For us, and I suspect many other small businesses, the email and calendaring is the core of what you need. That is why we went for the Hosted email (Exchange Online Plan 1) option, it’s also fortunately the cheapest option!

[If I’m honest, I didn’t really see a lot in the Small business and Midsize business offerings, which are limited to total users and also in some respects more expensive. I recommend that most small businesses looking for mail/calendaring consider the Enterprise offerings (even if they aren’t technically an Enterprise like us!). There should in my view be a streamlined set of offerings on this page, it took me a while to figure out the best one. ]

One advantage of the Enterprise option, is that you can in the future upgrade from this plan to the “Office 365 Enterprise E1” plan which includes other Microsoft offerings such as OneDrive space, Lync conferencing and so forth. We’re not quite ready for that as we use ordinary Skype which works just fine. We also use DropBox for Business, which offers (right now) more advanced team sharing capabilities in our view for small businesses. We expect Microsoft are aware of this and look forward to reconsidering Office 365’s OneDrive offering later in the year.

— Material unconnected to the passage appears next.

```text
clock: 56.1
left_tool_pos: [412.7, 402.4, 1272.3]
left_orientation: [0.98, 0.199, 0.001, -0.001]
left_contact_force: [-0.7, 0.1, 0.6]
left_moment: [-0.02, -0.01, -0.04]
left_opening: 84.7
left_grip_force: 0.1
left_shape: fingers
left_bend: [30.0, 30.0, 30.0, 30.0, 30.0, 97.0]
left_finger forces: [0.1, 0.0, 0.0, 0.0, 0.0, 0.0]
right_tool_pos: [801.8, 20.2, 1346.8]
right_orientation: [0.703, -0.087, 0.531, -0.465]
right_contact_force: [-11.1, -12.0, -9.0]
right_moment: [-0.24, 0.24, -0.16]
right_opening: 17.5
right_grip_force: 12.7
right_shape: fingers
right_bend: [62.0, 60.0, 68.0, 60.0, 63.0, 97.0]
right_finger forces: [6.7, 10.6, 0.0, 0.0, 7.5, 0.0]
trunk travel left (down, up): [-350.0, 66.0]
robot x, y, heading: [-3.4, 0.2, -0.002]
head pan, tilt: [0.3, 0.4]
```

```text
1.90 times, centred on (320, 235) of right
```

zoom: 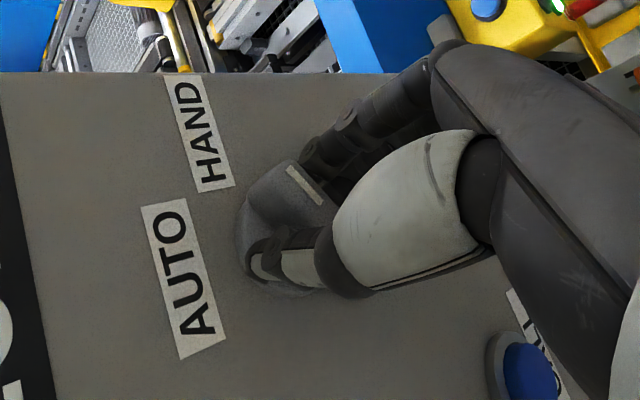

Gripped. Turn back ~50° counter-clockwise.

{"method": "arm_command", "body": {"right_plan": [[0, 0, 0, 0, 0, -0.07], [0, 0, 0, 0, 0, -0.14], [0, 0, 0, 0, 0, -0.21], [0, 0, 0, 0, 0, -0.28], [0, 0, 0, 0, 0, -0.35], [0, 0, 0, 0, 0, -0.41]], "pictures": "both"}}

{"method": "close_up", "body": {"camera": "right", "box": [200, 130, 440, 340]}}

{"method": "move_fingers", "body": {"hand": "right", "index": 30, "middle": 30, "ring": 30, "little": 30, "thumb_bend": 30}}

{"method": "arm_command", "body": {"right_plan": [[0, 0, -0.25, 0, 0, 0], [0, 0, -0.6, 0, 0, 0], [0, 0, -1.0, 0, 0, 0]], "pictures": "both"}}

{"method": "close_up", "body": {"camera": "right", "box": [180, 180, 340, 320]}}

As an aside, I hear a lot of chatter about Google Docs like it’s the only one to offer real time collaboration on docs. It’s something I think people talk more about than actually do, but did you know Office Web Apps offer this now as well? I’m not offering a guide to migration docs from Google Docs (as we don’t use it), but don’t be put off if you are worried about the collaboration functionality, it’s all there..

In summary, we get what we need now, and have a nice upgrade path in the future for many aspects of the stuff we would need as a growing business. You should totally consider Office 365 as a

First Steps - Have a Play

Purchase your first  account and for this you will have to chose a vanity domain such as marker.onmicrosoft.com. Leave the actual domain setup for later, use this one for testing and just making sure everything is working.

Once you have had a play around you can add your team’s accounts into Office 365 so they are all set up ready for migration.

We moved across email, calendar and contacts data from Google apps to office 365. The entire process took less than 1 week duration from start to end.

Moving Email - Connected Accounts and Migration Batches

Firstly, each user should go into their Gmail Settings and ensure that POP Email is enabled only for “mail that arrives from this point”.  Then, each user can login to Office 365, go to Options (via little cog in top right) and select an option called “connected accounts”.  It’s then possible for a user to add a connected account for their Gmail, ensuring that during the email transition all new email sent to their Gmail account is flowed through into their Office 365 account. However, note that this only works with POP, so only the Inbox is synced across! See here for more on Connected Accounts.

Secondly, so what about all that historical email and all those folders you’ve created over the years? Easy. As administrator of your Office 365 account go to https://outlook.office365.com and then Admin > Exchange. There you will see a special tab called “migration”, and when you click on it you will have the option of adding a migration batch. This allows you to upload a csv file of all your Google users and it will go off and pull all their IMAP folders across from Google Apps into their respective folders inside each user’s account. This is essentially a one step migration for your entire company’s email across to the Office 365. See here for support article on migration batches.

Together, these 2 options dramatically simplified the whole migration process for email. I can see these options getting streamlined in some form one day, it would be nice to be set up the connected accounts for everyone as an admin in the same step as migration for example, but not too much of a hassle.

Exporting and Importing Calendar and Contact Data

Google finally started offering ability to export all your gmail data last year. Following this guide you can export all your calendars as .ics files, and also you can export your contacts as csv. Both of these formats allow easy import into Outlook.

It would be nice to automate this via migration batches, this was the one step that look the most effort as it requires each person to it themselves, but overall was pretty quick.

Changing DNS

Once all data has been migrated you are then free to add your own domain to Office 365, change the DNS and being using Office 365. We’re keeping our Google Apps accounts alive for a little while just to ensure everything is working smoothly and then they will be removed. Note that even if you suspend a user in Google Apps you still have to pay, so they will ultimately need to be removed if you don’t want to keep paying.

Conclusion

I hope this post gives you reason to pause and consider Office 365 if you are a small business like ourselves. The migration isn’t as hard as you think, the integration with Windows, Office and other platforms is great, and it’s affordable. Farewell Google!